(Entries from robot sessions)
►
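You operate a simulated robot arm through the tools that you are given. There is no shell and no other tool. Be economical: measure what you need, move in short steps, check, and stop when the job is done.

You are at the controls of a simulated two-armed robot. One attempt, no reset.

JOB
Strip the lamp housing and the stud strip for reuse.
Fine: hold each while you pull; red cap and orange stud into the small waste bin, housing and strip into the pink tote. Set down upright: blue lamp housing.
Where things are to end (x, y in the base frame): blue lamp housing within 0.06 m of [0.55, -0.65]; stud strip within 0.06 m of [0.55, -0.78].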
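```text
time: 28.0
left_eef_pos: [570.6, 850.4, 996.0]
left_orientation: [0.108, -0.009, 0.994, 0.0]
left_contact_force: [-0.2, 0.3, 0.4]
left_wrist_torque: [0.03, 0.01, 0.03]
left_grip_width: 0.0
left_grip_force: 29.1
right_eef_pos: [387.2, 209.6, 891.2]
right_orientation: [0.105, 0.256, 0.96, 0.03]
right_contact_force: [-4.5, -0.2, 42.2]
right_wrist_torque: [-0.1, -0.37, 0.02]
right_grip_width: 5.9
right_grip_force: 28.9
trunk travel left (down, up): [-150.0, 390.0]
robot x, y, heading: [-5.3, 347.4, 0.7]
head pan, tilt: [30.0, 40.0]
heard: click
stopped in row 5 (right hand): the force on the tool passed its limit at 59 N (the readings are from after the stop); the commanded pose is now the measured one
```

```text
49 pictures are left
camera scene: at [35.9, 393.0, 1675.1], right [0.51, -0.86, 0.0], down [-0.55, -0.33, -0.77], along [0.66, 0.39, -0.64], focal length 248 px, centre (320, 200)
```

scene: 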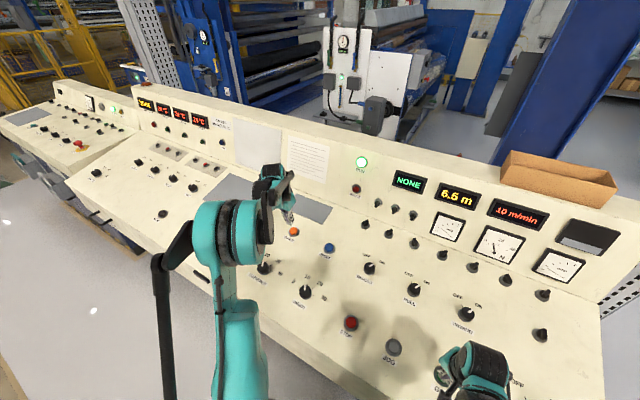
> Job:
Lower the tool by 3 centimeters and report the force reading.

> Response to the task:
◄
> Job:
Locate all lines holding the word "blue", then copy them out.

> Response to the task:
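Fine: hold each while you pull; red cap and orange stud into the small waste bin, housing and strip into the pink tote. Set down upright: blue lamp housing.
Where things are to end (x, y in the base frame): blue lamp housing within 0.06 m of [0.55, -0.65]; stud strip within 0.06 m of [0.55, -0.78].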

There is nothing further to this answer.